Presque avec nonchalance, le designer continue de raconter les célébrités qui ont goûté aux madeleines de son partenaire :
« Il y a eu Nicolas Sirkis, Michel Jonasz… On a aussi fait une madeleine pour Pierre-Hugues Herbert et sa compagne, et pour David Pujadas aussi. Cela nous avait été suggéré par sa mère. Ce sont souvent les proches de gens connus qui nous incitent à le faire. Ou alors on travaille sur un modèle et on essaye ensuite d’avoir des gens influents qui vont nous aider. Par exemple, on travaille en ce moment sur une madeleine pour Emmanuel Macron. C’est un vrai challenge pour cerner sa personnalité… Là j’ai passé un peu de temps avec des gens qui l’ont connu pendant ses études, pour mieux comprendre. Je ne peux pas tout dévoiler, mais ce que je peux dire, c’est que le cœur de la madeleine sera différent de l’apparence. »

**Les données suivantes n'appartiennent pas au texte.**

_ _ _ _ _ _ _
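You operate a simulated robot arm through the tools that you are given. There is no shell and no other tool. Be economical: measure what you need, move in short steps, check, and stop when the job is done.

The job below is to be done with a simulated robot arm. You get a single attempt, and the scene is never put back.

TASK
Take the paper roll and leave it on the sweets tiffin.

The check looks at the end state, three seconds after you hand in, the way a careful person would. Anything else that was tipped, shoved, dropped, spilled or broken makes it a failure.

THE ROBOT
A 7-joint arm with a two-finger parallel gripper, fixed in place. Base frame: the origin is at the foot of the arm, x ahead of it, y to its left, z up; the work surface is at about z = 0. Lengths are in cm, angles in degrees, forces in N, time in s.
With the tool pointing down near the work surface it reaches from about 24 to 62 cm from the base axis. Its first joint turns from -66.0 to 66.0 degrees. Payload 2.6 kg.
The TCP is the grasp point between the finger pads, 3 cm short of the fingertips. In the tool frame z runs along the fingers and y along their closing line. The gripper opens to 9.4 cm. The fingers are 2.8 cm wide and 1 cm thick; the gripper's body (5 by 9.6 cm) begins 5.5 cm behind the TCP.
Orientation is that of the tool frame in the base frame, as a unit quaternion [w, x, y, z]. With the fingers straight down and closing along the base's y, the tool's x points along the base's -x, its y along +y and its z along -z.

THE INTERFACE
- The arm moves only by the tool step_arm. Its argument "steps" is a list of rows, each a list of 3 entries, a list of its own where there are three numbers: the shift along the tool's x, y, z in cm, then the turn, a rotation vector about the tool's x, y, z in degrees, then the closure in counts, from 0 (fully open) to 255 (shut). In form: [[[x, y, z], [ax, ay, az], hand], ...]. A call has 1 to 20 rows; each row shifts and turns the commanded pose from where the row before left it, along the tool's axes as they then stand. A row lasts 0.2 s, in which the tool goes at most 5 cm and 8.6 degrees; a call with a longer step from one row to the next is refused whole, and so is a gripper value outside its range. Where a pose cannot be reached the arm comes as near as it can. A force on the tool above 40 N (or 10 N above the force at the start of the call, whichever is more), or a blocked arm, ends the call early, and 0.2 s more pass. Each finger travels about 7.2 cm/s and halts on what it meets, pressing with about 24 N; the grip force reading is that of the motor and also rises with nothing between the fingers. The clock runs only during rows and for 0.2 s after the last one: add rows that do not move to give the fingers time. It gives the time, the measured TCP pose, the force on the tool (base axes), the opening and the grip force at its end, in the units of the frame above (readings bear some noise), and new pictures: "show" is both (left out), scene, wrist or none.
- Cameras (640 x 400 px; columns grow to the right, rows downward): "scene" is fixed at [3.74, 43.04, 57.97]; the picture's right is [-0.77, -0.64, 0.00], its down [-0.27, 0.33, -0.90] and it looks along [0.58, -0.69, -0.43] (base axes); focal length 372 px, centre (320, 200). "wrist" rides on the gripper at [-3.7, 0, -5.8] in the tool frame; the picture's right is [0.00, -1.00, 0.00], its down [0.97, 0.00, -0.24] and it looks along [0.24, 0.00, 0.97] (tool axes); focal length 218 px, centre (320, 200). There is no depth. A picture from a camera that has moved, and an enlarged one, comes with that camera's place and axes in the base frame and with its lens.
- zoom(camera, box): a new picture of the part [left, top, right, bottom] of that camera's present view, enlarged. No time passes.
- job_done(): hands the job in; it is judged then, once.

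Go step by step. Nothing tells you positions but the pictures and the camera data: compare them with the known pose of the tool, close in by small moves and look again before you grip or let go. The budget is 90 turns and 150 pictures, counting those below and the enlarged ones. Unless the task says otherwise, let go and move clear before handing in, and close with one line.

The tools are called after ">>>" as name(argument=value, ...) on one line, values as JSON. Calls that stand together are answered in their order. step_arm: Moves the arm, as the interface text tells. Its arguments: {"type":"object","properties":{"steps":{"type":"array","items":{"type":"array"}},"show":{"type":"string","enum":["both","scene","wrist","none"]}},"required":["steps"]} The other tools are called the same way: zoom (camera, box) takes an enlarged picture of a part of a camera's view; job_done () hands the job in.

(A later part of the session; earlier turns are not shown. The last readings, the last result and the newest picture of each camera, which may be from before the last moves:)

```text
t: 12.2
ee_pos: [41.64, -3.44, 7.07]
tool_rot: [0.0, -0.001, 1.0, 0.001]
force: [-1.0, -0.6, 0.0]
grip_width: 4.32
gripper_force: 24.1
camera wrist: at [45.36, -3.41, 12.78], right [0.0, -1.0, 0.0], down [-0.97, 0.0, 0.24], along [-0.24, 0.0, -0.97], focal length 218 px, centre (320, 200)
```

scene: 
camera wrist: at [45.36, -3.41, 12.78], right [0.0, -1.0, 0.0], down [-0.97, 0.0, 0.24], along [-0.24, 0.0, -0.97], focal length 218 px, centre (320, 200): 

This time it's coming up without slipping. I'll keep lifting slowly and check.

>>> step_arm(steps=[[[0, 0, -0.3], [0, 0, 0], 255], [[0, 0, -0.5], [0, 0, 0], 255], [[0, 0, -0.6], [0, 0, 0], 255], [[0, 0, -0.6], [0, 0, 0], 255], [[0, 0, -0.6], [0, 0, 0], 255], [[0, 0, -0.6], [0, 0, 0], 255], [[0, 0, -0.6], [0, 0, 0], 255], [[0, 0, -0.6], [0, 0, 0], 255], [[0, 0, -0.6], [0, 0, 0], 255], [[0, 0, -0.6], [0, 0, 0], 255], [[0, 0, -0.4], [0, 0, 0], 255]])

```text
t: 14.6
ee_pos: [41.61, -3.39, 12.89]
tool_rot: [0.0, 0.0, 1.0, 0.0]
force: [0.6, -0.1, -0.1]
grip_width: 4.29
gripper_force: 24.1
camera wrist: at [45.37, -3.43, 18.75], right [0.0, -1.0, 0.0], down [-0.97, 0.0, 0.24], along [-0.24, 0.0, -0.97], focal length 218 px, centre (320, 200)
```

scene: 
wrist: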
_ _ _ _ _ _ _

Une « Madeleine du voyage » à Windsor
Quelques murs du salon de thé sont ornés de nombreux cadres avec des photos de personnalités et la retranscription de leurs petits mots de remerciement et d’admiration. Une photo et un mot de Bill Clinton apprennent au public qu’il a lui aussi eu droit à sa petite madeleine, après que Frédéric eut travaillé pour une mission de décoration pour Hillary Clinton dès 1998. Aujourd’hui, c’est l’ambassadrice américaine à Strasbourg qui se voit envoyer les madeleines de Laurent Renaud.
Une rumeur tenace assure même que le duo de créateurs est le fournisseur officiel de la monarchie britannique. En fait, ils ont créé une madeleine pour le prince William à l’occasion de son mariage, qu’ils ont livré au protocole, comme le raconte Frédéric Robert :
« Des proches du protocole nous avaient appelés. On avait alors fait une madeleine magnifique pour le prince, avec des éléments qui lui correspondaient, qui rappelaient le voyage… On avait contacté un hôtel londonien pour pouvoir faire l’assemblage des madeleines sur place, avant de les livrer. »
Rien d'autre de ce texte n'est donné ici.